WORK TO DO
1. Write out the page text from "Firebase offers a" to "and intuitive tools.", both included.
2. Write the next part of the page text, the one that starts with "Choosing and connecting".

Start PAGE TEXT

Choosing and connecting a React Native backend

Supabase and Firebase are two of the most famous backend as a service (BaaS) products. Firebase, now owned by Google, provides the tools for developers to build and ship their applications on the web and mobile. Supabase, on the other hand, is an open source alternative to Firebase, built with a document-based datastore structure.

Supabase provides relational database management, known as PostgreSQL, which allows you to query your database with SQL.

In this article, we will learn how to choose and connect React Native backends and then learn how to create our own backend service using Node.js.

Jump ahead:

• React Native backend pros and cons
  • Pros and cons of using Firebase
  • Pros and cons of using Supabase
• Choosing a React Native backend
• Connecting to Firebase
  • Storing data in the database
  • Creating a to-do task
• Creating and connecting the Supabase app
  • Working with Supabase in React Native
  • Creating a to-do task
• Building a custom React Native backend
• Connecting the database to the backend
  • Creating a workout schema
  • Designing the API endpoint
• Connecting the backend server to the React Native application

React Native backend pros and cons

Supabase and Firebase provide suites of tools for building and managing web and mobile applications. Both platforms offer a range of features, including database management, user authentication, hosting, and real-time data synchronization. Here are some pros and cons of using Firebase and Supabase.

Pros and cons of using Firebase

Firebase offers a comprehensive set of tools and services for building and managing web and mobile applications, including a real-time database, user authentication, hosting, analytics, and more. Another pro of Firebase is that Firebase offers real-time data synchronization, which means that any changes made to the database are automatically propagated to all connected clients in real time. This can be useful for applications that require real-time updates, such as chat or collaboration apps.

Firebase integrates seamlessly with other Google services, such as Google Cloud Storage and Google Cloud Functions, which can be helpful for developers already using these services. Lastly, Firebase is relatively easy to set up and use and has clear documentation and intuitive tools.

End PAGE TEXT
Start STORED DATA

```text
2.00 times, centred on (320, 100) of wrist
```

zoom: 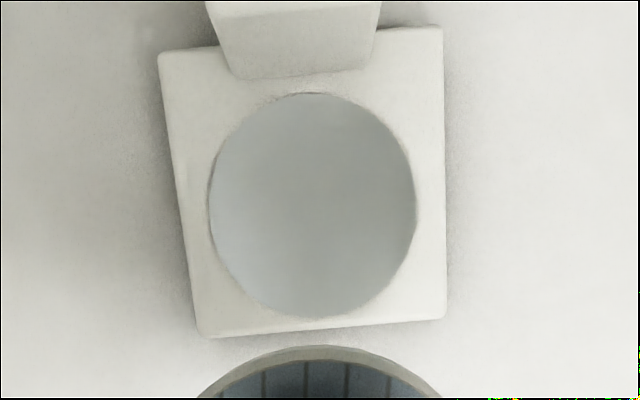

End STORED DATA

RESULTS FOR THE EXERCISE
1.
Firebase offers a comprehensive set of tools and services for building and managing web and mobile applications, including a real-time database, user authentication, hosting, analytics, and more. Another pro of Firebase is that Firebase offers real-time data synchronization, which means that any changes made to the database are automatically propagated to all connected clients in real time. This can be useful for applications that require real-time updates, such as chat or collaboration apps.

Firebase integrates seamlessly with other Google services, such as Google Cloud Storage and Google Cloud Functions, which can be helpful for developers already using these services. Lastly, Firebase is relatively easy to set up and use and has clear documentation and intuitive tools.

2.
Cons

With Firebase, you have limited control over the database because the Firebase platform manages it. This can be a disadvantage if you need more control over your data or if you have specific requirements for data management. Firebase offers limited customization options for its tools and services, which can disadvantage developers who need more control over their application’s functionality.

Because Google owns Firebase, you depend on the company’s infrastructure and policies. This can be a concern for developers who are concerned about data privacy or who want more control over their application’s hosting environment.

Pros and cons of using Supabase

Like Firebase, Supabase offers real-time data synchronization, which can be helpful for applications that require real-time updates. Supabase is an open source platform, meaning you have complete control over the source code and can customize it to meet your specific needs.

Supabase is built on top of PostgreSQL, which is helpful for developers who are already familiar with PostgreSQL or need more control over their database.

Cons

Because Supabase is a relatively new platform, it has a limited range of features compared to Firebase. Additionally, as a new platform, Supabase has limited documentation and community support compared to more established platforms like Firebase. Supabase is an open source platform, which means you will need more technical expertise to set it up and use it effectively.

Choosing a React Native backend

When choosing between Firebase and Supabase for your React Native backend, there are a few key factors to consider:

Purpose

What do you want to use the database for? Firebase is a general-purpose database that can be used for various applications, including real-time data synchronization, authentication, and cloud functions. Supabase is a Postgres-based database with real-time capabilities and built-in API support, which makes it well-suited for building modern web applications.

Data Structure

How do you want to structure your data? Firebase uses a NoSQL data model, which means data is stored as a collection of documents that can contain any number of fields. Supabase uses a SQL data model, storing data in tables with rows and columns. If you are familiar with SQL or need to work with structured data, Supabase may be the better choice.

Ecosystem

What other tools and services do you need to integrate with your database? Firebase has a large and active developer community, and it integrates with a wide range of other Google Cloud services, including machine learning and analytics. Supabase has a smaller community but offers strong integration with the Postgres ecosystem, including tools like PostGIS for geospatial data and Timescale for time-series data.

Ultimately, the best choice for your React Native backend will depend on your specific needs and requirements. Evaluating both options and seeing which one aligns better with your project goals may be helpful.

Connecting to Firebase

We will be using Expo for the React Native development environment. We’ll start by scaffolding the Expo starter project files by running npx create-expo-app in our project folder terminal.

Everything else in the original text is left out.